■ Reading text
## begin
Kopan Elim, Zalimlerin Yakasını Bırakmayacak! – Veli Saçılık

Veli Saçılık’ın daha önce dergimize yazdığı ” kopan elim zalimlerin yakasını bırakmayacak” yazısını 19 Aralık Katliamı’nın yıldönümü vesilesi ile tekrar paylaşıyoruz.

Biz ölüme hep hazırdık; ama çocuklarımızın, gençlerimizin katledilmesine hazır değildik. Suruç Katliamı, daha bir yürekten sarstı bizi ve bu nedendendir ki “unuttuk biz bağışlamayı”. Burdur Cezaevi’nde koparılan kolumuz, kırılan kemiklerimiz için vahşet diyorduk, ta ki eski cellat gidip yeni gelen gençlerimizin yüreklerini parçalayana dek. Vahşet sınıf atladı, bize yine direnmek kaldı.
## end
■ Data extract
## begin
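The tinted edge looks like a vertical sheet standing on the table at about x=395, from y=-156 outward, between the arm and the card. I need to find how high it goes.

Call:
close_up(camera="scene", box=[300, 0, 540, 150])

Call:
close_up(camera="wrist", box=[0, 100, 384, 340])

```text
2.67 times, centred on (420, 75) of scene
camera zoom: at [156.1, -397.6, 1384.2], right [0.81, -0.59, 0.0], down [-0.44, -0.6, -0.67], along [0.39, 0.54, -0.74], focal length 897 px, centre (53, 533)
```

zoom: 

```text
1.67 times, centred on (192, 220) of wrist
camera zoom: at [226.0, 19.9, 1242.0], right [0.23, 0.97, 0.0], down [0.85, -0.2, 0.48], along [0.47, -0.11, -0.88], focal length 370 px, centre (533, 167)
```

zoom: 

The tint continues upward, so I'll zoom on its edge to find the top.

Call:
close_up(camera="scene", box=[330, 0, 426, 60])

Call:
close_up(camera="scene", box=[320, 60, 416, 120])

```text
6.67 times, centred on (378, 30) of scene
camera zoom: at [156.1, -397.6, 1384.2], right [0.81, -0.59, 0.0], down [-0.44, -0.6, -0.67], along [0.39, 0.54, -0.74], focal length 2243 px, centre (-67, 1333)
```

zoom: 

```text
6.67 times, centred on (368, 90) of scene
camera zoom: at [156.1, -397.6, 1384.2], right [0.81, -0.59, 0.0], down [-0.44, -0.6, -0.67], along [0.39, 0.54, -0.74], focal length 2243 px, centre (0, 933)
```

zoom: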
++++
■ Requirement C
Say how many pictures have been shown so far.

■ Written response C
## end
■ Requirement A
I need one stretch of the reading text verbatim, from "Biz ölüme hep" to "yine direnmek kaldı.".
■ Requirement B
How does the reading text go on? Write the next part.

■ Written response A
Biz ölüme hep hazırdık; ama çocuklarımızın, gençlerimizin katledilmesine hazır değildik. Suruç Katliamı, daha bir yürekten sarstı bizi ve bu nedendendir ki “unuttuk biz bağışlamayı”. Burdur Cezaevi’nde koparılan kolumuz, kırılan kemiklerimiz için vahşet diyorduk, ta ki eski cellat gidip yeni gelen gençlerimizin yüreklerini parçalayana dek. Vahşet sınıf atladı, bize yine direnmek kaldı.

■ Written response B
Hesap sormanın birçok yolu var elbet, ben hafife alınan hukuki yoldan bahsedeceğim. Hesap sormak, haklılığını büyük kitlelere anlatabilmektir. Mahkemeler celladı, işkenceciyi kollamak üzere ayarlanmış aygıttır. Ama neticede usul ve kuralları vardır. Mahkemeler ne kadar zalimi kollasa da, mahkeme sürecini hesaplaşma ve teşhir etme üzerine kurduğumuzda, sonuç ne olursa olsun, vicdanlarda onları mahkûm edip şeytani boynuzlarını kırmış oluruz. Burdur Cezaevi vahşetinde benim köpeğin ağzında bulunan kolum direnişimizin simgesi oldu. Şu ana kadar açılan bütün davalar (AİHM hariç) netice olarak aleyhimize sonuçlandı; ama dava süreci boyunca sistemin ve mahkemelerinin kokuşmuşluğunu büyük kitlelere duyurmayı başardık. Hesap görüldü mü, sorusu ayrı mesele; ama acı çekerken ağzımızdan çıkan feryat aksiseda buldu.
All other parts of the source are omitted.